14 After whom is the king of Israel come out? after whom dost thou pursue? after a dead dog, after a flea.
[AD 585] Cassiodorus on 1 Samuel 24:14
The Creator compares himself to the lowest of his creatures so that you may regard nothing as despicable which is known to have been fashioned by his agency. As Scripture has it, “God made all things very good.” Thus David too followed his Teacher and compared himself with the humblest flea; for the real power of religion is that the more an individual humbles himself after the model of the Creator, the more splendidly he is exalted to glory.

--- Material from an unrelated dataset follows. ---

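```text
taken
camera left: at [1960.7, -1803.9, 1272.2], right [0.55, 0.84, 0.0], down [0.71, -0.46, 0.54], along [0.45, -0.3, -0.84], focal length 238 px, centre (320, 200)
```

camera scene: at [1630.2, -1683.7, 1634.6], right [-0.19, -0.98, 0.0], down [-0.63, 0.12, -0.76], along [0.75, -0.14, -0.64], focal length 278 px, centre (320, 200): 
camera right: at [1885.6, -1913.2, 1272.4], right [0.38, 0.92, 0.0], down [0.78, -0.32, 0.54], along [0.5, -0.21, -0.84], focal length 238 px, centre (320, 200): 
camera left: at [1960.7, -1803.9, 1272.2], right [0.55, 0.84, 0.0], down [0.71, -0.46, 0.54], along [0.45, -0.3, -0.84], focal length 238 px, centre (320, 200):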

[AD 735] Bede on 1 Samuel 24:14
Whom do you persecute, king of Israel? Whom do you persecute? etc. Israel means a man seeing God. Whom then do you persecute, O people, who were chosen before all other nations to see the glory of divine brightness? Whom do you persecute? Is it that great and most vigilant shepherd of holy sheep, whom you did not hesitate to betray to death and continue to hate even after his death? He who was lowly in human appearance but swift in the leap of resurrection, having escaped your hands when you attempted to seize him, you foolishly think that you can again grasp him thundering from heaven? Indeed, I do not seek my glory; there is one who seeks and judges. Let it seem absurd to no one that a dead dog or a flea bears the Lord's figure, since in another place due to the frailty of the flesh, which he received from a virgin's flesh without male seed, he says of himself: "But I am a worm, and not a man" (Psalm XXII). And due to the glory of the resurrection, which he quickly and swiftly completed from death to life as if by a leap: "And I am shaken out as a locust" (Psalm CVIII).